** Begin Extract **
Security guidance for protecting credentials and data in Dango projects.


Overview

This section covers:

  • How Dango handles credentials securely
  • What you need to do to protect your data
  • Best practices for production deployments

Security Model

What Dango Handles

Dango implements several security measures automatically:

Feature Description
Credential Storage API keys stored in .dlt/secrets.toml
OAuth Tokens Tokens stored in secrets.toml (optionally encrypted)
Credential Masking Secrets masked in logs
Local Storage Data stays on your machine

What You Must Do

Security is a shared responsibility:

Your Responsibility How
Protect API keys Never commit to git
Secure secrets.toml Add to .gitignore
Control access Limit who has project access
Backup securely Encrypt sensitive backups

Security Guides

  • Credential Management


    How Dango stores and manages API keys and credentials.

    Credential Management

  • OAuth Tokens


    OAuth token lifecycle and security considerations.

    OAuth Tokens

  • Best Practices


    Security best practices for Dango projects.
** End Extract **
** Begin Data **
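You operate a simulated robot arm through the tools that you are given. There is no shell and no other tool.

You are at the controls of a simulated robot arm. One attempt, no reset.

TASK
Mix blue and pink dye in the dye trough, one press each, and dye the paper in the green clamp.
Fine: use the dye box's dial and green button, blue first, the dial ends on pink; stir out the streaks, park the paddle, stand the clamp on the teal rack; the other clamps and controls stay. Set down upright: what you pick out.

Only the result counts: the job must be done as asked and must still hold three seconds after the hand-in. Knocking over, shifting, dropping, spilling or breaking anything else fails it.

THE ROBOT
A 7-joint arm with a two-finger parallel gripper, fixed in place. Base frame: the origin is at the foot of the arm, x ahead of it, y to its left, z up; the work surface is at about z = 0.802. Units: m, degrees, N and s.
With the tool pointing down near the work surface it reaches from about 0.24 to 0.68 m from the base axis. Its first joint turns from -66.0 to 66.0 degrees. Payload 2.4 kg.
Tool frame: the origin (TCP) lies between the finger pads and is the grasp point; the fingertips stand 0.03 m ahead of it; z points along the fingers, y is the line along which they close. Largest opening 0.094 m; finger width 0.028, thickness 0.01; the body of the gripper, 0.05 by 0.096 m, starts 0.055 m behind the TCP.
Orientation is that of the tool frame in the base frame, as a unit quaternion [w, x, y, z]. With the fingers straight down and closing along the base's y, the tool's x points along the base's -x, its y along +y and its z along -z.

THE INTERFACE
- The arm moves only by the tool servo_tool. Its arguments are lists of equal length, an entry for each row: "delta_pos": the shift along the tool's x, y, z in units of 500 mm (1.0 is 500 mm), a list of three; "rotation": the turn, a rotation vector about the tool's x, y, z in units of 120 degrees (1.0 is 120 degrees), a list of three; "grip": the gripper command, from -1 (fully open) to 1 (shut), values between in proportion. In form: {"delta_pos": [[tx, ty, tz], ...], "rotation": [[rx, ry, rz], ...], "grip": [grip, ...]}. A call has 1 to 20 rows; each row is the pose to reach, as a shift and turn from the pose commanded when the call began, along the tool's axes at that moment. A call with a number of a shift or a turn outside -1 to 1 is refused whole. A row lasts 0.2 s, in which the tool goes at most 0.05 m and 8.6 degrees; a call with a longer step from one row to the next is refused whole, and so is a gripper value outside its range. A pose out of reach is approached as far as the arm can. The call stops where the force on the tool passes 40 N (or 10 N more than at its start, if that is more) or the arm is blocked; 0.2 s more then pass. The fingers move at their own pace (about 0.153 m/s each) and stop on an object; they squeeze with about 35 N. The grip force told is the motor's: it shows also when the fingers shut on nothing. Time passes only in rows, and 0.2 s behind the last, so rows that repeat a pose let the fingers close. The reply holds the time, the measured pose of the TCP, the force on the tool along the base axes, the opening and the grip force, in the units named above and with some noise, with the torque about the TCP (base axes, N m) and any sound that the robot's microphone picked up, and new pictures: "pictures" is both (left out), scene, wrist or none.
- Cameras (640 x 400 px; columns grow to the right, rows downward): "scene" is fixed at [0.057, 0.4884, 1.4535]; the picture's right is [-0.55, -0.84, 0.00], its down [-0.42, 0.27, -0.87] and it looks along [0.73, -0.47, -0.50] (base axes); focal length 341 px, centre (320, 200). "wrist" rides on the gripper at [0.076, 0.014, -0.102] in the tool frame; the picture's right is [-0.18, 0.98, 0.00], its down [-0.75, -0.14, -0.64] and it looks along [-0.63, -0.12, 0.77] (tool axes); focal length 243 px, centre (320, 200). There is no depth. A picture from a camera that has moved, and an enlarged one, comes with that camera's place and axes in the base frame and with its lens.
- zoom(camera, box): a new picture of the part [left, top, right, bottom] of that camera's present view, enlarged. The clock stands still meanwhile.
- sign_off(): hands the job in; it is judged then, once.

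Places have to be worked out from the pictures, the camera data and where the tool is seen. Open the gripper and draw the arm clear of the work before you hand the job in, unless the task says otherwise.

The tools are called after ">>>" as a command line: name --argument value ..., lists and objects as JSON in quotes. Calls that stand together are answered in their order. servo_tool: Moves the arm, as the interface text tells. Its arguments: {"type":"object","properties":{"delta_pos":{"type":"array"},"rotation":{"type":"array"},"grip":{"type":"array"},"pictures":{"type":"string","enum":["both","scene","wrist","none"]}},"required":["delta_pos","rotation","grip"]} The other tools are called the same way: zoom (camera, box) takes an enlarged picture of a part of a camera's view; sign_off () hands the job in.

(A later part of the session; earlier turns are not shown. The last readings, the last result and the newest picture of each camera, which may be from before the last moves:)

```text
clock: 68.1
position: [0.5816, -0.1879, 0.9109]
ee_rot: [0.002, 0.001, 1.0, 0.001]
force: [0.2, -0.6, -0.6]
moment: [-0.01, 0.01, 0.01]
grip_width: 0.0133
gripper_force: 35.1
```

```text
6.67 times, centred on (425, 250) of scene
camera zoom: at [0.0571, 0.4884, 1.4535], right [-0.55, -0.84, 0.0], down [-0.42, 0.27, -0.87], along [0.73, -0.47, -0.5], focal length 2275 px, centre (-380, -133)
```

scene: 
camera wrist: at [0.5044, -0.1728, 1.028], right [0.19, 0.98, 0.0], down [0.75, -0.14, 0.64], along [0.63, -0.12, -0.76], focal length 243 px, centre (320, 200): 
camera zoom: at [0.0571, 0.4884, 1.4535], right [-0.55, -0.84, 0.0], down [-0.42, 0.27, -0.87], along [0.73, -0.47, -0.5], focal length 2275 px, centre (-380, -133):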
** End Data **
### Brief 1
Please copy out the portion of the extract from "What Dango Handles" to "secrets.toml (optionally encrypted)" without changes.
### Brief 2
Add the next paragraphs of the extract.

### Exercise answer 1
What Dango Handles

Dango implements several security measures automatically:

Feature Description
Credential Storage API keys stored in .dlt/secrets.toml
OAuth Tokens Tokens stored in secrets.toml (optionally encrypted)

### Exercise answer 2
    Best Practices


Quick Security Checklist

Before Starting

  • Create .gitignore with credential patterns
  • Understand where secrets are stored
  • Plan credential rotation strategy

During Development

  • Use environment variables for sensitive values
  • Never hardcode credentials
  • Review commits before pushing

For Production

  • Change default Metabase password
  • Secure backup storage
  • Limit access to project directory
  • Monitor for credential exposure

Security Boundaries

In Scope (This Documentation)

  • Credential storage mechanisms
  • OAuth token handling
  • Git security patterns
  • Secrets management

Out of Scope

Dango is a local-first MVP. The following are not currently covered:

  • Network security (Dango runs locally)
  • Database access control (DuckDB is single-user)
  • Enterprise authentication (SSO, LDAP)
  • Audit logging for compliance

These features may be added in future cloud-enabled versions.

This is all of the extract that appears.